3. The influence of alloying elements on the quality of steel
Titanium is widely used in the production of ultra-low carbon steel, and the total iron content in sponge titanium of different grades (grade A and grade B) has been tested. Brand A contains sintered iron and sponge-like iron, with iron content of 390 ppm and 450 ppm, respectively. The total iron content of sponge titanium of brand B is 100 ppm. Titanium is usually added in the final stage of RH treatment, so the addition of titanium will affect the quality of molten steel. Experiments have confirmed that titanium in brand A leads to a higher nozzle clogging index than titanium in brand B. Correspondingly, the waste rate caused by inclusions in brand A is also higher than that in brand B. In order to reduce the quality problems caused by the addition of alloys, the quality of the alloys should be properly tested.
4. Conclusion
In order to meet the demand for high-quality ultra-low carbon steel, the converter double slag operation has been developed. Considering the phosphorus content of the molten steel at the end of the blowing can further optimize the double slag operation, thereby improving the deoxidation effect and productivity of steel slag. In order to reduce operating variables, combined with double slag operation, combined with production costs and operating variables, it is recommended that the appropriate converter furnace age is 5500 to 6000 furnaces.
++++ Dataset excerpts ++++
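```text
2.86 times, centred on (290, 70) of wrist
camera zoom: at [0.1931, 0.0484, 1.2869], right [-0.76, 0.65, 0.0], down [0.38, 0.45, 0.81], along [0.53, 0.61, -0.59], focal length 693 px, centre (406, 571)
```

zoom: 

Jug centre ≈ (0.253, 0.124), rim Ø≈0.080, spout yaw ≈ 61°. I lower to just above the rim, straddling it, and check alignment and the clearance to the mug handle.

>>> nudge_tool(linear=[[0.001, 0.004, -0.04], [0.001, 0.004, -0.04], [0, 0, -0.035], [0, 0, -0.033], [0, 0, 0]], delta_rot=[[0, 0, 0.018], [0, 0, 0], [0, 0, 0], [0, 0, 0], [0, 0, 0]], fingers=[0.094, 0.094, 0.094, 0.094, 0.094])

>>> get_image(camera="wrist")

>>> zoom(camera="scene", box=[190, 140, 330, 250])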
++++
Deoxidizing steel slag in the blowing station and the RH process can reduce the oxidation of molten steel. In the gas blowing station, the lower total iron content in the slag should be considered for deoxidation of steel slag, and proper free oxygen should be left in the slag to avoid blowing oxygen again due to insufficient free oxygen during the RH carbon reduction operation. After deoxidizing the steel slag after RH treatment, adding steel slag deoxidizer and aluminum can powder can reduce the total iron content in the slag.
The titanium content in ferroalloy or molten steel additives also affects the quality of ultra-low carbon steel. If the sponge titanium alloy contains high free oxygen, there will be a high nozzle clogging rate and reject rate for some specific steel grades.